*TASK*: Everything from the first line of the entries below through the line holding "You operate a" must be printed exactly as written.
begin SUPPLIED ENTRIES
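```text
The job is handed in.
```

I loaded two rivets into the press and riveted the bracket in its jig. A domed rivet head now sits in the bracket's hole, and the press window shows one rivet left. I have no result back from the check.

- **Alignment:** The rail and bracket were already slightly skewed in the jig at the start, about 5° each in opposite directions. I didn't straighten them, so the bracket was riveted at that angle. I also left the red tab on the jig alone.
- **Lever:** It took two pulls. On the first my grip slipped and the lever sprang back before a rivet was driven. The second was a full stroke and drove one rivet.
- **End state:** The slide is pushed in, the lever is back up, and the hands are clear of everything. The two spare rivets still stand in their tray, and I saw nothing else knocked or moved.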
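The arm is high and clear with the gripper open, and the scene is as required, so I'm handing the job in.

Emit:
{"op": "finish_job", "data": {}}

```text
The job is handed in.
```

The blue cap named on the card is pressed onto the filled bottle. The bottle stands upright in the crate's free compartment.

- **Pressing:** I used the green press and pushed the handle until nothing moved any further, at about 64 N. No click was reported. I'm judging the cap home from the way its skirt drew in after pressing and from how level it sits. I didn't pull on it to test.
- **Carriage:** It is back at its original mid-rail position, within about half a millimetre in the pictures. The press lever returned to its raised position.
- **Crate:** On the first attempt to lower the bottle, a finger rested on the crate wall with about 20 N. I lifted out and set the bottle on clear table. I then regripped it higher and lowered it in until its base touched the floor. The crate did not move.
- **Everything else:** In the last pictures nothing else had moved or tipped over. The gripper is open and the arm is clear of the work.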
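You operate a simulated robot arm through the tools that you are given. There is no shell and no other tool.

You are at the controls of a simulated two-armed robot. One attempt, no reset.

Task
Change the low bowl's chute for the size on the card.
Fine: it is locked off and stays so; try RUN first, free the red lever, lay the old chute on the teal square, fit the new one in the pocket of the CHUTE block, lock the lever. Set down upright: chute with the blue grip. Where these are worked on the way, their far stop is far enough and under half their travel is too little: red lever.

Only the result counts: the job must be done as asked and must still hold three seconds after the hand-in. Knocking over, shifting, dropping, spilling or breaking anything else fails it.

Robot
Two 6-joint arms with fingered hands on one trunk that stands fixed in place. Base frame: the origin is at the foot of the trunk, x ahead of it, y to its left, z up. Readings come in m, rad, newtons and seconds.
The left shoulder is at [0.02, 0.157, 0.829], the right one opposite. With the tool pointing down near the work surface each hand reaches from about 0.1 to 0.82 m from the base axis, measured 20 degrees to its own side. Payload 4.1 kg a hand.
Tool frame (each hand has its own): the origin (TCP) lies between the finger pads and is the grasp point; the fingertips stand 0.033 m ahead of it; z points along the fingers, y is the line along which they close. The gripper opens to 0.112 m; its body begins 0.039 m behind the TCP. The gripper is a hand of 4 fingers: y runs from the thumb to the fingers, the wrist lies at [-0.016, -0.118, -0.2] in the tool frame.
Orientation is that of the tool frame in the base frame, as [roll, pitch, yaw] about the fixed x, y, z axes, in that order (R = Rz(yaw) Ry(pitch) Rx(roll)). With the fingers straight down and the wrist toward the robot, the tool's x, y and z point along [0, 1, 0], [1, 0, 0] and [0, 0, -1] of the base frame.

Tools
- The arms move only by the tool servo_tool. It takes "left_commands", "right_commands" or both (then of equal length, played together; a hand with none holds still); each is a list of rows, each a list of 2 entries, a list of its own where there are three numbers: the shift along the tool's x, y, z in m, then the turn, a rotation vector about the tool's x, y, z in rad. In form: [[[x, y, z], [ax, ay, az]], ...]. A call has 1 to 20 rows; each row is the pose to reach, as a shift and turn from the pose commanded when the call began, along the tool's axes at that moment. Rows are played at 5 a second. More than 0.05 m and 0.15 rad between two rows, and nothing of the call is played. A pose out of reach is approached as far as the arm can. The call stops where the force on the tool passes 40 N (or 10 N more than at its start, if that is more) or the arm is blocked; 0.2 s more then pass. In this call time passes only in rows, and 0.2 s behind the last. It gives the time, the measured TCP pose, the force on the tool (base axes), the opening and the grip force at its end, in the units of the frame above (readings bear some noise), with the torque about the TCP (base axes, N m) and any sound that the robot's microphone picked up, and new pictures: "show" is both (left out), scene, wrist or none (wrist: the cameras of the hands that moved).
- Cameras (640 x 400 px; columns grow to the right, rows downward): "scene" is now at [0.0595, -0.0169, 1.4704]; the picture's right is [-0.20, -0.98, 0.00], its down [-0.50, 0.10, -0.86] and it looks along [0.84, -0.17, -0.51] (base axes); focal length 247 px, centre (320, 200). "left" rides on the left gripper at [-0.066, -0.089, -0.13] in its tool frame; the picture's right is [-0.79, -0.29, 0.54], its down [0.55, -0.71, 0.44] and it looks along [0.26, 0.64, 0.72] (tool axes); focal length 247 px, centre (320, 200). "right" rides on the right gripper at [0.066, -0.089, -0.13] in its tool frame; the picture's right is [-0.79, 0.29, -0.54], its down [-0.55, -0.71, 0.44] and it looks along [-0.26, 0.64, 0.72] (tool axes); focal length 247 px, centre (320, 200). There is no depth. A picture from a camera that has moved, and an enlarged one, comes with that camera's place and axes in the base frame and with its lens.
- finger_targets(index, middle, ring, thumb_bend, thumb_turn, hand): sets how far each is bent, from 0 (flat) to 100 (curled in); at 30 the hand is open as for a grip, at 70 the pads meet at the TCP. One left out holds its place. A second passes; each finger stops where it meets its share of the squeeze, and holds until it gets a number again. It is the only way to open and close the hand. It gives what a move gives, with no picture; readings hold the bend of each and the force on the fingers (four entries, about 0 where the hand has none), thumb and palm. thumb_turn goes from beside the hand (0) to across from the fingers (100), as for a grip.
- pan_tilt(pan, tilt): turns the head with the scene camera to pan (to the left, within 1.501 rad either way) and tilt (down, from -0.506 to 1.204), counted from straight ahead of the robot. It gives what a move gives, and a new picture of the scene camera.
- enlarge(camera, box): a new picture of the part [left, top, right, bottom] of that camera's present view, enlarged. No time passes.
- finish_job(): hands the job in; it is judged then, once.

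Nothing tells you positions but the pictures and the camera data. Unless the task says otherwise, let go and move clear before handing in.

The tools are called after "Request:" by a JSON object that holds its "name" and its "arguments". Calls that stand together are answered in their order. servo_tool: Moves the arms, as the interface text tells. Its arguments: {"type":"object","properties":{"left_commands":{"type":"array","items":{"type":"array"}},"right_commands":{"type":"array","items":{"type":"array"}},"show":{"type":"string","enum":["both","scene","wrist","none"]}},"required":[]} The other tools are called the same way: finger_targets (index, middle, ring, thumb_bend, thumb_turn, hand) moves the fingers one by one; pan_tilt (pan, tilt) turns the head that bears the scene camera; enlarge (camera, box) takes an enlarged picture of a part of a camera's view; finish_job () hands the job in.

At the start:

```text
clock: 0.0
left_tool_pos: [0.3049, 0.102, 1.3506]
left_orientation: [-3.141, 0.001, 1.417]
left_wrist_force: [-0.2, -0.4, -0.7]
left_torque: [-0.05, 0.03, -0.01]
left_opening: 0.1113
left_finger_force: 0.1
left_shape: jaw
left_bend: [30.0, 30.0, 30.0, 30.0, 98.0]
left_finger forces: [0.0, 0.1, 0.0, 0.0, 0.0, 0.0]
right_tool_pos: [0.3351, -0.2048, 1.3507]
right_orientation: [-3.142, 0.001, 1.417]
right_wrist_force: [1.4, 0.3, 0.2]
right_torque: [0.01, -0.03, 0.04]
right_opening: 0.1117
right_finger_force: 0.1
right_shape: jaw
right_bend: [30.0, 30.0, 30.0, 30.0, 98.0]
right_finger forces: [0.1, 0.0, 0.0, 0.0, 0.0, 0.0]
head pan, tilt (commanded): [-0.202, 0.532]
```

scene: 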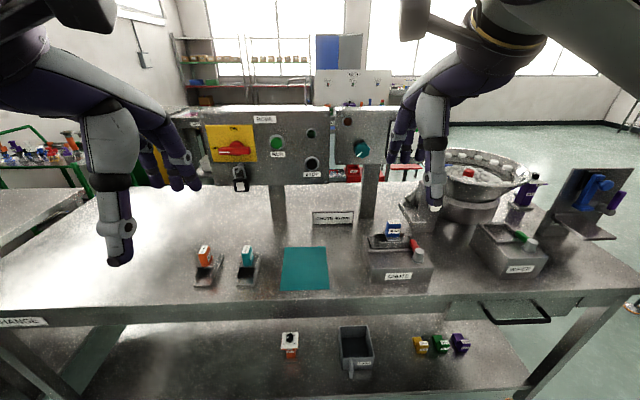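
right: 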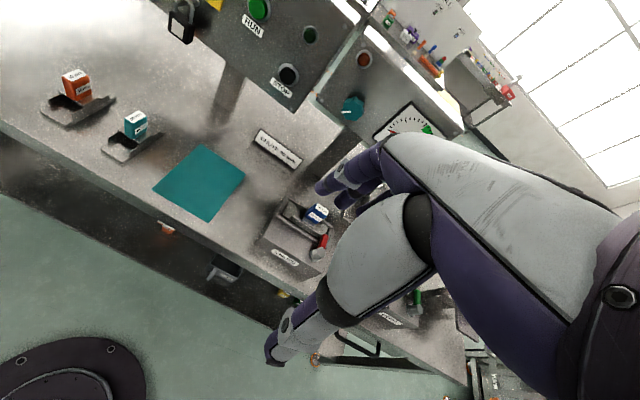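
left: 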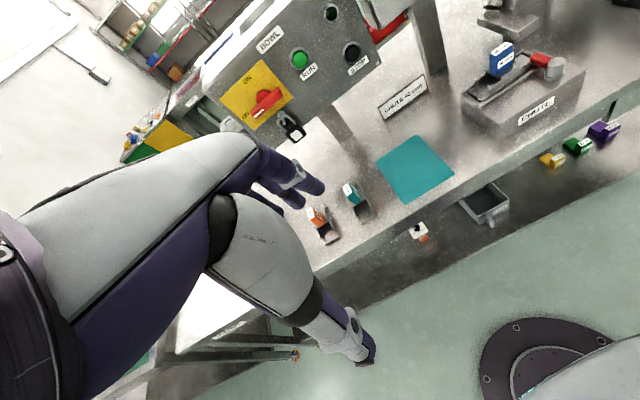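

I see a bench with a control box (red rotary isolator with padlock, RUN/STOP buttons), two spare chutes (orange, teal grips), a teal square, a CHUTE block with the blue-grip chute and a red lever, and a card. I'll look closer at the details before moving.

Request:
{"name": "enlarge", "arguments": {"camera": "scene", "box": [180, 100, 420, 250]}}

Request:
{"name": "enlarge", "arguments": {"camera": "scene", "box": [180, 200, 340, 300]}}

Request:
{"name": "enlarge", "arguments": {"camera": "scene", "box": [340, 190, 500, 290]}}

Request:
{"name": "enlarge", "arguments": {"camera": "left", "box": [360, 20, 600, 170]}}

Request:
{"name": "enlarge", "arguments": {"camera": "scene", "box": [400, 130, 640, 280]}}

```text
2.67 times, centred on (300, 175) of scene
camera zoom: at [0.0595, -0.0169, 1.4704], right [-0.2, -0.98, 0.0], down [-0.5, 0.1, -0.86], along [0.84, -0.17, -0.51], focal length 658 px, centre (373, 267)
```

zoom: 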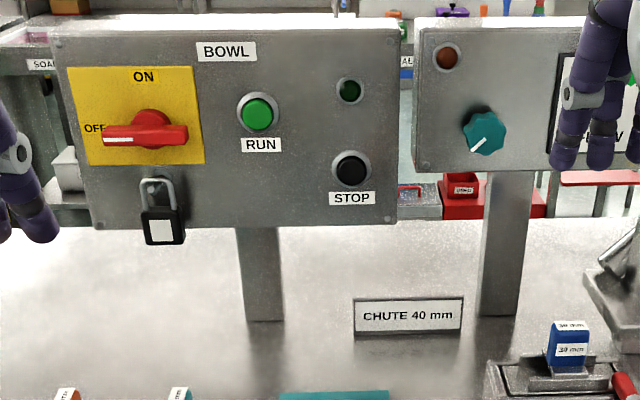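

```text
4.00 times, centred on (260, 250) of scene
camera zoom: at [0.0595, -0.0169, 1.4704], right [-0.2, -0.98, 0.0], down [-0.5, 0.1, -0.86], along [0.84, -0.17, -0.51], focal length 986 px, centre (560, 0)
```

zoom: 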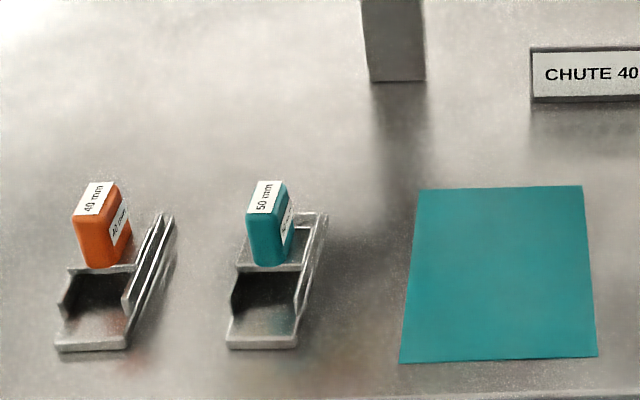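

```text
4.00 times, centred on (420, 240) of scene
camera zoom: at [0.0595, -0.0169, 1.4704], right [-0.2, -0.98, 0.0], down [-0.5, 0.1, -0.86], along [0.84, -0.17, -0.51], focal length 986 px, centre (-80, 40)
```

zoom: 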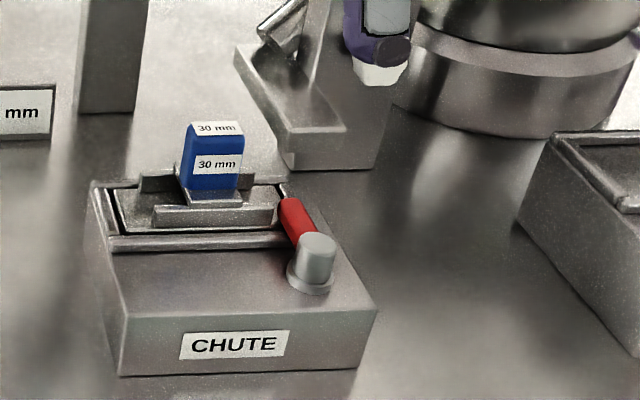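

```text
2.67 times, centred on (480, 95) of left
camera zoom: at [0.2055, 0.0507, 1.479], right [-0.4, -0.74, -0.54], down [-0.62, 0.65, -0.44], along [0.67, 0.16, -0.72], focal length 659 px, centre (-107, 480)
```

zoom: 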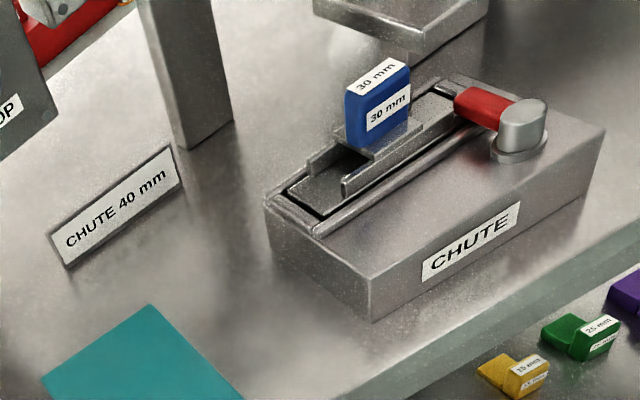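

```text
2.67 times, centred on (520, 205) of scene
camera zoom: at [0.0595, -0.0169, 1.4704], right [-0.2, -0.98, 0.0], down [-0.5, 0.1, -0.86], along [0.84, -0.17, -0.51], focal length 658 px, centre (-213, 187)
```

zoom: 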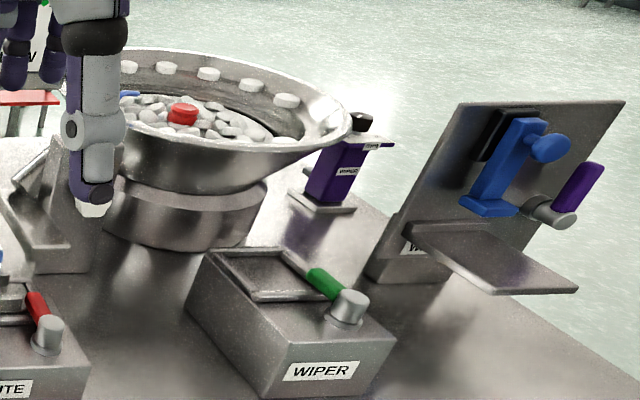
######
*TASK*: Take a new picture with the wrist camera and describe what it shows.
end SUPPLIED ENTRIES
*EXPECTED OUTPUT*:
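```text
The job is handed in.
```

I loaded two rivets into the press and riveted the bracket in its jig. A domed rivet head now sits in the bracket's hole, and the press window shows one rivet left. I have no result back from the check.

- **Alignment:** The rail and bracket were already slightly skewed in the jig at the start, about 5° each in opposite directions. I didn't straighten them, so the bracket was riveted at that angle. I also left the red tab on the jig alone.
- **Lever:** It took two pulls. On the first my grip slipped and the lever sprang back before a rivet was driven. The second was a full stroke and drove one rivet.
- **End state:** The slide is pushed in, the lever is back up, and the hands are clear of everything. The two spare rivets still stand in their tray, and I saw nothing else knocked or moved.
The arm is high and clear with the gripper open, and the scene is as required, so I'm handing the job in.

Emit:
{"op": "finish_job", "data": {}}

```text
The job is handed in.
```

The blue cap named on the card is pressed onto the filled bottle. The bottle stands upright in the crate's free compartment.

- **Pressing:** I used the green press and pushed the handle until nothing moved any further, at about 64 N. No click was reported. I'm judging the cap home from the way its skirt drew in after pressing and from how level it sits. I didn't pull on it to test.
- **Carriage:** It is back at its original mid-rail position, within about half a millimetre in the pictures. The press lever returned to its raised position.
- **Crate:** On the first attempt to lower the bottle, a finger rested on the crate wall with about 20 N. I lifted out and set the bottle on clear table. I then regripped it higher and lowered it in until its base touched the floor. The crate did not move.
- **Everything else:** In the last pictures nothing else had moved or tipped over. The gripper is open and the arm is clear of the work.
You operate a simulated robot arm through the tools that you are given. There is no shell and no other tool.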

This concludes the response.